Even if you can't repro it, you may be able to figure out the issue by just reading thru that code with some theories in mind. e.g. Since pressing another key seems to fix it, maybe look at what the code is doing there... my guess is the release event fixes whatever corrupted state it is in upon focus.
Seems like a race condition, and exacerbated by whatever kb you are using. Are you using a Corsair or Razer kb by any chance? And is it wireless or wired?
I know you suspected it may be a kb issue but have you tried swapping kb to make sure? I junked my old corsair kb because I thought it was just stuck keys after too many “kb smash” events. Don’t recall it happening again after swapping to diff manufacturer (Wooten, wired).
Interesting bug! Not exactly following on what triggers the bug. Do you have a ± key on your keyboard (some international one)? Or does it occur after e.g. pressing "+", then "-"? Do you use compose keys? Does it do this randomly?
I haven't been able to detect any pattern to what triggers this, at all. It is always "±".
The reason I am asking is that I see volunteering time for extremely wealthy big corporations as foolish.
At very least developers should get together and lobby that if big corporations use open source software, they should be paying royalties to contributors.
That said, if you look at volunteering time, it is much better to do it for charities that often struggle getting competent IT people, but of course it is not as glamourous.

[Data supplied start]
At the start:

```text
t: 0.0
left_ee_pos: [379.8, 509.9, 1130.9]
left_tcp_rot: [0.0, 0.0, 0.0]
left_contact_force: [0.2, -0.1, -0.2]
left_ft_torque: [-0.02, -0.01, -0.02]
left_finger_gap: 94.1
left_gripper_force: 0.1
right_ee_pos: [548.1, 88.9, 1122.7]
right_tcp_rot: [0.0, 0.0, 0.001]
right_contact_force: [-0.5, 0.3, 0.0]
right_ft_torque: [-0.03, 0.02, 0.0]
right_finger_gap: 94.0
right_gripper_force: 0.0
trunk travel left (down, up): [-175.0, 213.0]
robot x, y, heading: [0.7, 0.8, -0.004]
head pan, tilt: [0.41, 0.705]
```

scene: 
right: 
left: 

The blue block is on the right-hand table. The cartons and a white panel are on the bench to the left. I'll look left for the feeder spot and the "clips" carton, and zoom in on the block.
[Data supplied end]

Which is also worth something.
Chromium is open source, in my opinion, because Google can brag about open source, it has all the right buzzwords. But also gives them free R&D and labour.
I think given the size and wealth of Google, this is entirely inappropriate and people shouldn't be contributing to it, because it will only encourage this parasitic and exploitative behaviour.
Agreed
> It took me like 30 minutes
I can tell you didn't need to build it ;)
I find this to be ideal when working with a large codebase. I don't even need an editor with fancy intelligence features and LSP integration; a bare bones vim or emacs paired with a website with all the intelligence already there.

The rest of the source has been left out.